=== Requirement ===
Your task is to give the data again, exactly, with every line intact.

=== Dataset content ===
== == ==
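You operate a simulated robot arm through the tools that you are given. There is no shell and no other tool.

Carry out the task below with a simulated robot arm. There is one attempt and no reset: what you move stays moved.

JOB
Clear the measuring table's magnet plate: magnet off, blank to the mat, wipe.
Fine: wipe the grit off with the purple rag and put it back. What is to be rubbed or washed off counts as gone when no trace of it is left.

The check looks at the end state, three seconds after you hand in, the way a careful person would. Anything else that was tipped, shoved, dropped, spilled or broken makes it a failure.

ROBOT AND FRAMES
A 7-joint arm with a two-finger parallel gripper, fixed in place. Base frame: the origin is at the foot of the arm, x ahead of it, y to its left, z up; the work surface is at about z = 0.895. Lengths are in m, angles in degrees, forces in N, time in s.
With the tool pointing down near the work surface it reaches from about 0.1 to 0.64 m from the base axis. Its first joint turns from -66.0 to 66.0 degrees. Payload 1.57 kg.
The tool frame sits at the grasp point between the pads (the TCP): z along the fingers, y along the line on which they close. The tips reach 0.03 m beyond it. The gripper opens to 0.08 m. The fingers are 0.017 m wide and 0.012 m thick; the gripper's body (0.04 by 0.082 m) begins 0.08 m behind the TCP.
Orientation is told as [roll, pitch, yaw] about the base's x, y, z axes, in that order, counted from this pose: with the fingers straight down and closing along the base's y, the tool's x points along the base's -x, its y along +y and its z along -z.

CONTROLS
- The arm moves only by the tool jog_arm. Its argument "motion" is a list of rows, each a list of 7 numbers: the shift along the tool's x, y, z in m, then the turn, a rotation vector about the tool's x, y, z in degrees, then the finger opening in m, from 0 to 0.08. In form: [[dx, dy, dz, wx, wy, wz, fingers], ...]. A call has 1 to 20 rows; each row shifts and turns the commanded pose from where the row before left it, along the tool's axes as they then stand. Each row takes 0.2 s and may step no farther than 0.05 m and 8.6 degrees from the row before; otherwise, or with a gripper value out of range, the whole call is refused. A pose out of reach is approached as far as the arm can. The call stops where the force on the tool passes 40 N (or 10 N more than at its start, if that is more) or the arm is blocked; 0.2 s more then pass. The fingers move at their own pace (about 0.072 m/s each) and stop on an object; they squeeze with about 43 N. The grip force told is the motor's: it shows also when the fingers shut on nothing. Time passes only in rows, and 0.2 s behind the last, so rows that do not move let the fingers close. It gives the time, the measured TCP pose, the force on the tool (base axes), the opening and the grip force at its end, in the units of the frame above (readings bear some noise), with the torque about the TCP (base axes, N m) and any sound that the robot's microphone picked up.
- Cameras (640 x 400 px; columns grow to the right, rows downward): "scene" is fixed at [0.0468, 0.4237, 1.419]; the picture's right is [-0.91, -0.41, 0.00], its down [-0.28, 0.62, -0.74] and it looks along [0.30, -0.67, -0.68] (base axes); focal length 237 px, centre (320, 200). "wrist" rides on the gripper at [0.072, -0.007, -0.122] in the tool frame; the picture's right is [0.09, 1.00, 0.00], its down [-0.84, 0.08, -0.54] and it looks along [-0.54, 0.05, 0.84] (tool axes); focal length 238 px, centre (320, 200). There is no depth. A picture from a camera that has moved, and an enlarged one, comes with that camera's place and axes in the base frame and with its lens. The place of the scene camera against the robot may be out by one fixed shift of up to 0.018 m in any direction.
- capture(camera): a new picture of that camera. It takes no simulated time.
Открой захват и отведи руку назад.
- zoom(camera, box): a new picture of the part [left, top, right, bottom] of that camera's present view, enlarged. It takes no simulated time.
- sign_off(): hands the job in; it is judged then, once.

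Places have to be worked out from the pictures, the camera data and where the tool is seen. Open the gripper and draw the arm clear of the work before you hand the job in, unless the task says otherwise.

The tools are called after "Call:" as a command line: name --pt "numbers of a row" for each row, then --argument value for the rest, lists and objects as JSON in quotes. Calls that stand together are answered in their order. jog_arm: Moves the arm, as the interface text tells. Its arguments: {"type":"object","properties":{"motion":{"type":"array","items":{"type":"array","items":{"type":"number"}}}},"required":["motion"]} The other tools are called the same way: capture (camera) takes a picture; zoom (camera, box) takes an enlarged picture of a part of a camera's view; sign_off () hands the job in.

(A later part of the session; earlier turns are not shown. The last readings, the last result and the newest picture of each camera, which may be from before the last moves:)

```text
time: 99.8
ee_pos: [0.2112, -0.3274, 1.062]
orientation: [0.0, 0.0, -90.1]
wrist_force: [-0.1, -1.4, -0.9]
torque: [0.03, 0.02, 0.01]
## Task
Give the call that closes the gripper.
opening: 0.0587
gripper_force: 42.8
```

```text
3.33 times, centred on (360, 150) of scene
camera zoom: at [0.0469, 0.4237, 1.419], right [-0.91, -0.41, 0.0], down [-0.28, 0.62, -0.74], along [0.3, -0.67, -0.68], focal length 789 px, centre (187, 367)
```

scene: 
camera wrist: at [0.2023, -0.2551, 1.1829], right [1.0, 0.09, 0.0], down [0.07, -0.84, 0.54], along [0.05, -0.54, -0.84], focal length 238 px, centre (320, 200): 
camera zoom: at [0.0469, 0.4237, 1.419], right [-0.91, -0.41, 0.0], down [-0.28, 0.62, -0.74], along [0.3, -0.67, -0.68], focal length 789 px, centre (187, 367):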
== == ==
=== Answer ===
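You operate a simulated robot arm through the tools that you are given. There is no shell and no other tool.

Carry out the task below with a simulated robot arm. There is one attempt and no reset: what you move stays moved.

JOB
Clear the measuring table's magnet plate: magnet off, blank to the mat, wipe.
Fine: wipe the grit off with the purple rag and put it back. What is to be rubbed or washed off counts as gone when no trace of it is left.

The check looks at the end state, three seconds after you hand in, the way a careful person would. Anything else that was tipped, shoved, dropped, spilled or broken makes it a failure.

ROBOT AND FRAMES
A 7-joint arm with a two-finger parallel gripper, fixed in place. Base frame: the origin is at the foot of the arm, x ahead of it, y to its left, z up; the work surface is at about z = 0.895. Lengths are in m, angles in degrees, forces in N, time in s.
With the tool pointing down near the work surface it reaches from about 0.1 to 0.64 m from the base axis. Its first joint turns from -66.0 to 66.0 degrees. Payload 1.57 kg.
The tool frame sits at the grasp point between the pads (the TCP): z along the fingers, y along the line on which they close. The tips reach 0.03 m beyond it. The gripper opens to 0.08 m. The fingers are 0.017 m wide and 0.012 m thick; the gripper's body (0.04 by 0.082 m) begins 0.08 m behind the TCP.
Orientation is told as [roll, pitch, yaw] about the base's x, y, z axes, in that order, counted from this pose: with the fingers straight down and closing along the base's y, the tool's x points along the base's -x, its y along +y and its z along -z.

CONTROLS
- The arm moves only by the tool jog_arm. Its argument "motion" is a list of rows, each a list of 7 numbers: the shift along the tool's x, y, z in m, then the turn, a rotation vector about the tool's x, y, z in degrees, then the finger opening in m, from 0 to 0.08. In form: [[dx, dy, dz, wx, wy, wz, fingers], ...]. A call has 1 to 20 rows; each row shifts and turns the commanded pose from where the row before left it, along the tool's axes as they then stand. Each row takes 0.2 s and may step no farther than 0.05 m and 8.6 degrees from the row before; otherwise, or with a gripper value out of range, the whole call is refused. A pose out of reach is approached as far as the arm can. The call stops where the force on the tool passes 40 N (or 10 N more than at its start, if that is more) or the arm is blocked; 0.2 s more then pass. The fingers move at their own pace (about 0.072 m/s each) and stop on an object; they squeeze with about 43 N. The grip force told is the motor's: it shows also when the fingers shut on nothing. Time passes only in rows, and 0.2 s behind the last, so rows that do not move let the fingers close. It gives the time, the measured TCP pose, the force on the tool (base axes), the opening and the grip force at its end, in the units of the frame above (readings bear some noise), with the torque about the TCP (base axes, N m) and any sound that the robot's microphone picked up.
- Cameras (640 x 400 px; columns grow to the right, rows downward): "scene" is fixed at [0.0468, 0.4237, 1.419]; the picture's right is [-0.91, -0.41, 0.00], its down [-0.28, 0.62, -0.74] and it looks along [0.30, -0.67, -0.68] (base axes); focal length 237 px, centre (320, 200). "wrist" rides on the gripper at [0.072, -0.007, -0.122] in the tool frame; the picture's right is [0.09, 1.00, 0.00], its down [-0.84, 0.08, -0.54] and it looks along [-0.54, 0.05, 0.84] (tool axes); focal length 238 px, centre (320, 200). There is no depth. A picture from a camera that has moved, and an enlarged one, comes with that camera's place and axes in the base frame and with its lens. The place of the scene camera against the robot may be out by one fixed shift of up to 0.018 m in any direction.
- capture(camera): a new picture of that camera. It takes no simulated time.
Открой захват и отведи руку назад.
- zoom(camera, box): a new picture of the part [left, top, right, bottom] of that camera's present view, enlarged. It takes no simulated time.
- sign_off(): hands the job in; it is judged then, once.

Places have to be worked out from the pictures, the camera data and where the tool is seen. Open the gripper and draw the arm clear of the work before you hand the job in, unless the task says otherwise.

The tools are called after "Call:" as a command line: name --pt "numbers of a row" for each row, then --argument value for the rest, lists and objects as JSON in quotes. Calls that stand together are answered in their order. jog_arm: Moves the arm, as the interface text tells. Its arguments: {"type":"object","properties":{"motion":{"type":"array","items":{"type":"array","items":{"type":"number"}}}},"required":["motion"]} The other tools are called the same way: capture (camera) takes a picture; zoom (camera, box) takes an enlarged picture of a part of a camera's view; sign_off () hands the job in.

(A later part of the session; earlier turns are not shown. The last readings, the last result and the newest picture of each camera, which may be from before the last moves:)

```text
time: 99.8
ee_pos: [0.2112, -0.3274, 1.062]
orientation: [0.0, 0.0, -90.1]
wrist_force: [-0.1, -1.4, -0.9]
torque: [0.03, 0.02, 0.01]
## Task
Give the call that closes the gripper.
opening: 0.0587
gripper_force: 42.8
```

```text
3.33 times, centred on (360, 150) of scene
camera zoom: at [0.0469, 0.4237, 1.419], right [-0.91, -0.41, 0.0], down [-0.28, 0.62, -0.74], along [0.3, -0.67, -0.68], focal length 789 px, centre (187, 367)
```

scene: 
camera wrist: at [0.2023, -0.2551, 1.1829], right [1.0, 0.09, 0.0], down [0.07, -0.84, 0.54], along [0.05, -0.54, -0.84], focal length 238 px, centre (320, 200): 
camera zoom: at [0.0469, 0.4237, 1.419], right [-0.91, -0.41, 0.0], down [-0.28, 0.62, -0.74], along [0.3, -0.67, -0.68], focal length 789 px, centre (187, 367):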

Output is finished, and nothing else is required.